Friday, May 19, 2017
Everyone Needs a Shriver
shrive, v.t.; shrived or shrove, pt.; shriven or shrived, pp.; shriving, ppr. [ME. shriven; AS. scrifan, to shrive, from L. scribere, to write or draw up a law; by extension, to impose a penalty.]
1. to hear or receive the confession of and, usually after penance, administer absolution to. [Archaic.]
2. to get absolution for (oneself) by confessing and doing penance. [Archaic or Rare.]
shrift, n. [AS. scrift, from scrifan, to receive confession, from L. scrivere, to write, or draw up a law.]
1. confession to and absolution by a priest. [Archaic.]
2. the act of shriving; absolution. [Archaic.]
short shrift; see under short, a. (a) originally, a very brief period of confession and absolution before death. (b) very little care or attention, as from lack of patience or sympathy; (c) little or no mercy or respite.
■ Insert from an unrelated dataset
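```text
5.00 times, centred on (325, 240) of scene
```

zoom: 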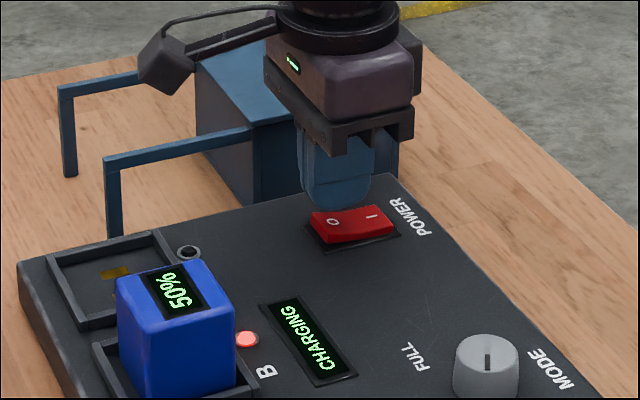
Webster's New Twentieth Century Dictionary Unabrided Second Edition, New York: The Publisher's Guild, 1959.
A fifty year-old priest, having gone regularly to confession and having had constant spiritual directors, in turn, for the past thirty-two years, and after myself hearing confessions now for twenty of those years, I made my Friday confession (as is my wont), today, to a priest whom I have known and respected for over twenty years, with the intention of taking him for my new spiritual director (who will shrive me monthly, he being an hour away, while I will continue going weekly to confession more locally [usually on Friday]).
What impressed me today, at this stage in my life, not having any mortal sins to confess (not always the case), but plenty of venial (forgivable) sins; and the reason I so felt and feel a need for an experienced and holy and orthodox spiritual director again now is that at fifty one's heart and one's life is quite entangled in so many ways, the need for an objective guide and an objective judgment is so important. So the word that came to me throughout the morning is the word shriven. Today I felt the need to be shriven. I know I need a shriver. I need a man who will pronounce sentence on my life now in the name of God. I need the approval (with whatever necessary repentance and correction and amends which that may entail) of the Church, of Christ, of God, and the only place is the Catholic shrift.
So, it was most fitting to my present circumstance and sentiment to find that that word comes from the Latin to write. The sacrament of confession is many things, among which it is a sentence, a court sentence, the most important court sentence on this side of eternity. Every man is given judgment, but no man is judge in his own case. Every man needs to be sentenced. Every man needs a sentence, an absolute and definitive sentence in his case, the great privilege of the priest ordained by Christ for this work: "the binding and the loosing" of Saint Peter (Matthew 16:19), the "forgiving" and the "retaining" of the apostles (John 20:23).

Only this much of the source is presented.